A Brief History of Forex or FX
The Breton Woods Agreement was initiated in 1944 in an effort to keep cash from draining out of war-ravaged
Europe. Currency values were pegged to the US dollar, which was then pegged to the price of gold.
The modern era of foreign exchange first emerged in 1971 with the collapse of the Bretton Woods Agreement. The US
dollar was no longer convertible into gold, signaling an increase in currency market volatility and trading
The collapse in 1973 of the subsequent Smithsonian and European Joint Float agreements signaled the true beginning
of the free-floating currency exchange system that drives the markets today. Starting in the 1980's, computer
technology extended the reach of the exchange marketplace.
Today, the values of the major world currencies are independent of each other, with intervention available to the
states only through the central banking system.
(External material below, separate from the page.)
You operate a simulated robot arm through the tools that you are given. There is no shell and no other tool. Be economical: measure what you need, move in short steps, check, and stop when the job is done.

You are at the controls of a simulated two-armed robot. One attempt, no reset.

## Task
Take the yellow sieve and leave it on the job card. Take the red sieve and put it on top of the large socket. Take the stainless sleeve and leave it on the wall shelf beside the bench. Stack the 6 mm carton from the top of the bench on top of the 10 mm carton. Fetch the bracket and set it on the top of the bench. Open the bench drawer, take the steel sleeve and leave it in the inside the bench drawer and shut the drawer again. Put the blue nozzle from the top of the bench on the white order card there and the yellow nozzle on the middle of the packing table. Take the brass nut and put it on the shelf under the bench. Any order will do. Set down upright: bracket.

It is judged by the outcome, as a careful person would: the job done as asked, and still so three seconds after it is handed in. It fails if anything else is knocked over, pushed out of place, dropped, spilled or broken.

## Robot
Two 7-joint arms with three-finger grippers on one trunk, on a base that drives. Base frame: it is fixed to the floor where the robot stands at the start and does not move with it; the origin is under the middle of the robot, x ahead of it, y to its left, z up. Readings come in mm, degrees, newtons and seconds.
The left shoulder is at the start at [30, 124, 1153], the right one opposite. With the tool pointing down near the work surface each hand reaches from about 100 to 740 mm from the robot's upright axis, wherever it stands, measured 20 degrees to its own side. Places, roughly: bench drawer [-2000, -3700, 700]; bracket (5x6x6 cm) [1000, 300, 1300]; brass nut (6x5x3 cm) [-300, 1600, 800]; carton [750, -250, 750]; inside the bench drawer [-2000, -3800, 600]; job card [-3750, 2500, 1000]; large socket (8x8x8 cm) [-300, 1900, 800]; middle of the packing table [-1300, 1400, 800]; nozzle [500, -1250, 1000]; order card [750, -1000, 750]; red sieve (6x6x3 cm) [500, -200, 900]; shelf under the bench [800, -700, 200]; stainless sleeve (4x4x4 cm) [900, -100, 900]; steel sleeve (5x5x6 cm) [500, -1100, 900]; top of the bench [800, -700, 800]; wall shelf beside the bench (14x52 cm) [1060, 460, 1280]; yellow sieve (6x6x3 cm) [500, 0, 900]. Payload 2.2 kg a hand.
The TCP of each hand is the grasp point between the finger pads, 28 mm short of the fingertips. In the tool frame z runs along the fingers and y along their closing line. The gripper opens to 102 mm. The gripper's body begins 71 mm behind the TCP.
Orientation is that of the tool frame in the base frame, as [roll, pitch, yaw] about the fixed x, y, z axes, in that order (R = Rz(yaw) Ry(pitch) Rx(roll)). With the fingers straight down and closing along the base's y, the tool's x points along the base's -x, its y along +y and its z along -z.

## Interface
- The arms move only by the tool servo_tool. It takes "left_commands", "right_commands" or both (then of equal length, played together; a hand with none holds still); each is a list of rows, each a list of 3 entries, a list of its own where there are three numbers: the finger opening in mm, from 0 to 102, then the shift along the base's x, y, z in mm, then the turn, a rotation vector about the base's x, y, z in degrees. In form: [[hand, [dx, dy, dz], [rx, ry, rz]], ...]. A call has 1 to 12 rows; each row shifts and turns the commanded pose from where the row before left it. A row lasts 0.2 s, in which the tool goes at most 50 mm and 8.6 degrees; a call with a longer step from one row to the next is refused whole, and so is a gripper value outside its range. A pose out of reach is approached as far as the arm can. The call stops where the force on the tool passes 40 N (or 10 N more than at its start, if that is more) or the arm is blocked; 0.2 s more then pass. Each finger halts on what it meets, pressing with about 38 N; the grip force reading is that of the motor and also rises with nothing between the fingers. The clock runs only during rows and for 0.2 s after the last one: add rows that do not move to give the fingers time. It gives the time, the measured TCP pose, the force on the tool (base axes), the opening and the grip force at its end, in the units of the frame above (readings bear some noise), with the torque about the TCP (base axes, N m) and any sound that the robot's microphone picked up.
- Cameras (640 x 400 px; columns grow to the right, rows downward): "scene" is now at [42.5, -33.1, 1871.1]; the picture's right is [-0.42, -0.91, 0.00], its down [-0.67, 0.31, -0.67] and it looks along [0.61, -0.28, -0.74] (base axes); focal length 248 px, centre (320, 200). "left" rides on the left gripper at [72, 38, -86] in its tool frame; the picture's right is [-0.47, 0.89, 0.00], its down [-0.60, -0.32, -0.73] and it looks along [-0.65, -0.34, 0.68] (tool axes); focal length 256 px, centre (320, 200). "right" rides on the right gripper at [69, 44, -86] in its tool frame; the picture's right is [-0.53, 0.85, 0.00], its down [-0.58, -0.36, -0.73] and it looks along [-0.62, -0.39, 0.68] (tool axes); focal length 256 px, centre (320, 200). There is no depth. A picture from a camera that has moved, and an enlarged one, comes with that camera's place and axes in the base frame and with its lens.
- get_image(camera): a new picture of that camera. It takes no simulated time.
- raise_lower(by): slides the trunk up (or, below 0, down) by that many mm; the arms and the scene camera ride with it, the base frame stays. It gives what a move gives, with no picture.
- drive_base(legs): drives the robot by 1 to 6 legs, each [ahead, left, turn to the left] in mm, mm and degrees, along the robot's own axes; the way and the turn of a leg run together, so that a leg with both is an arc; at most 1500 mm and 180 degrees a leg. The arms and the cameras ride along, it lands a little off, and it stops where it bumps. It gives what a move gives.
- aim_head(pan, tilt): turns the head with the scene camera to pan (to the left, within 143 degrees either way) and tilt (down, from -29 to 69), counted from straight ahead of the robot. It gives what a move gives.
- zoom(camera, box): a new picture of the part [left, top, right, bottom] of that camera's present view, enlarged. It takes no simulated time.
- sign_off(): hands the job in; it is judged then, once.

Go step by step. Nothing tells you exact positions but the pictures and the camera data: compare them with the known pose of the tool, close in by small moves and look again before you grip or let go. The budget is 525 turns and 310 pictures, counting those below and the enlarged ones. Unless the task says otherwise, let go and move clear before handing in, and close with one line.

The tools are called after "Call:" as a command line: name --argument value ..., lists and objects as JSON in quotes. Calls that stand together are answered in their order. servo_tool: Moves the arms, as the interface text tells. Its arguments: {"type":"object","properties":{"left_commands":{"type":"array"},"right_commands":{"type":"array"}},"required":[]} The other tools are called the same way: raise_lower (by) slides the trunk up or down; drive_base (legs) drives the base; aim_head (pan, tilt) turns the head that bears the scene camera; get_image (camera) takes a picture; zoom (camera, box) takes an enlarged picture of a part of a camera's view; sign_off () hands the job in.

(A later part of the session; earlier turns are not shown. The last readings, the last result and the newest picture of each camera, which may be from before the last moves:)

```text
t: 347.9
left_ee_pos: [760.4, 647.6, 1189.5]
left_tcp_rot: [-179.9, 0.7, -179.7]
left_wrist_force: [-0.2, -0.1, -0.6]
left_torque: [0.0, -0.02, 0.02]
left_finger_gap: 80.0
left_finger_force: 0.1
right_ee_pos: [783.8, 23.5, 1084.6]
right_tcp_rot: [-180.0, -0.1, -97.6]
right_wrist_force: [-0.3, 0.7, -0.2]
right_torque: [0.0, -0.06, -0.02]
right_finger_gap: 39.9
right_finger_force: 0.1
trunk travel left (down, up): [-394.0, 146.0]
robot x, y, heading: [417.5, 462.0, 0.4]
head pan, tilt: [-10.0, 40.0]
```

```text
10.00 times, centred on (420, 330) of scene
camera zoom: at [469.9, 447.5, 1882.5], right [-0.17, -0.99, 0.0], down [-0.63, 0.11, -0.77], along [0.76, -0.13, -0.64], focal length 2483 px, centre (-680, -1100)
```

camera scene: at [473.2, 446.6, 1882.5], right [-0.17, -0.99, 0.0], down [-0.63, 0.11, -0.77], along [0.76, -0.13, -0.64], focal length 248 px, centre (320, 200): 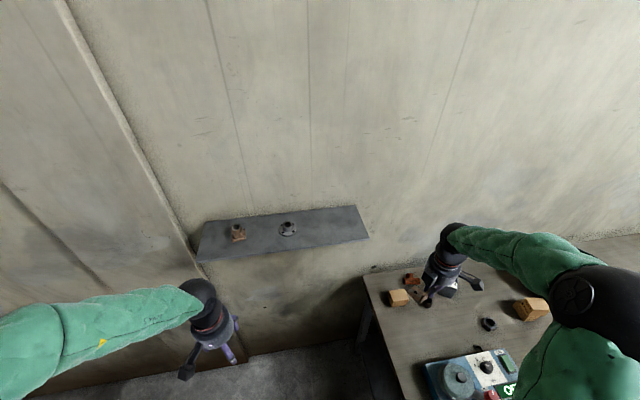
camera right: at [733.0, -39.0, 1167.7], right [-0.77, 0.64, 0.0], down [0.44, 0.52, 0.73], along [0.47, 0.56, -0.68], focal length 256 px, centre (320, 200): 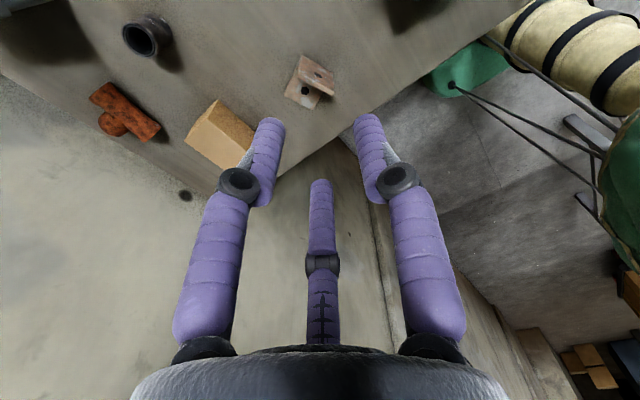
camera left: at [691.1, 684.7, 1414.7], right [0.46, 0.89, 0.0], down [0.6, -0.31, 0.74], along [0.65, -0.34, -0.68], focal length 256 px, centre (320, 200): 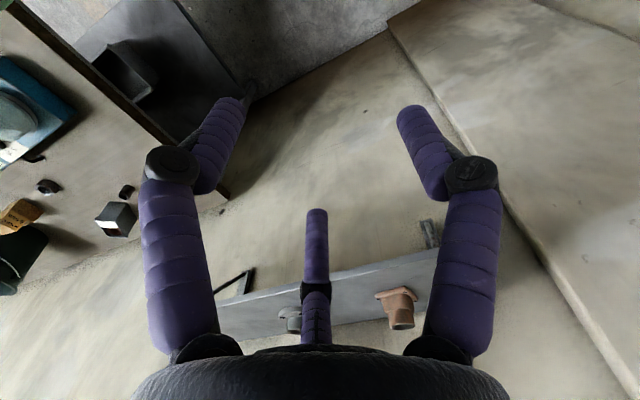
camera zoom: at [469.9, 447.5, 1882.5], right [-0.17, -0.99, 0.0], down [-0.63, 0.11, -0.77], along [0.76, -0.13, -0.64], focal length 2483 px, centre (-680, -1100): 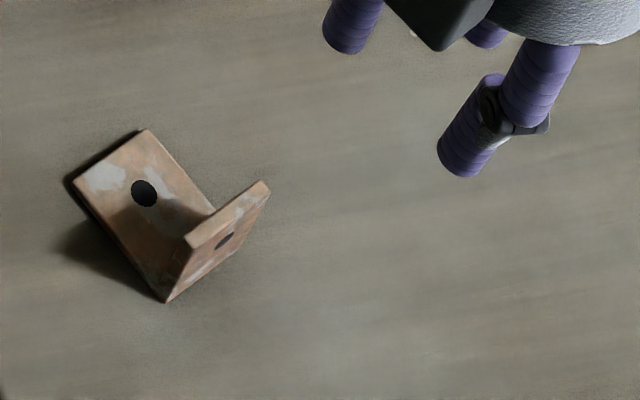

The foreign exchange (forex or FX) market exists wherever one currency is traded for another. It is the largest and
most liquid financial market in the world, and includes trading between large banks, central banks, currency
speculators, multinational corporations, governments, and other financial markets and institutions. The average daily
trade in the global forex and related markets is continously growing and was last reported to be over US$ 4 trillion in
April 2007 by the Bank for International Settlement; it is more than three times the aggregate amount of the US
equity and treasury markets combined.
The forex market has no physical location and no central exchange. It operates through a global network of banks,
corporations and individuals trading one currency for another. The lack of a physical exchange enables the forex
market to operate on a 24-hour basis, spanning from one zone to another in all the major financial centers.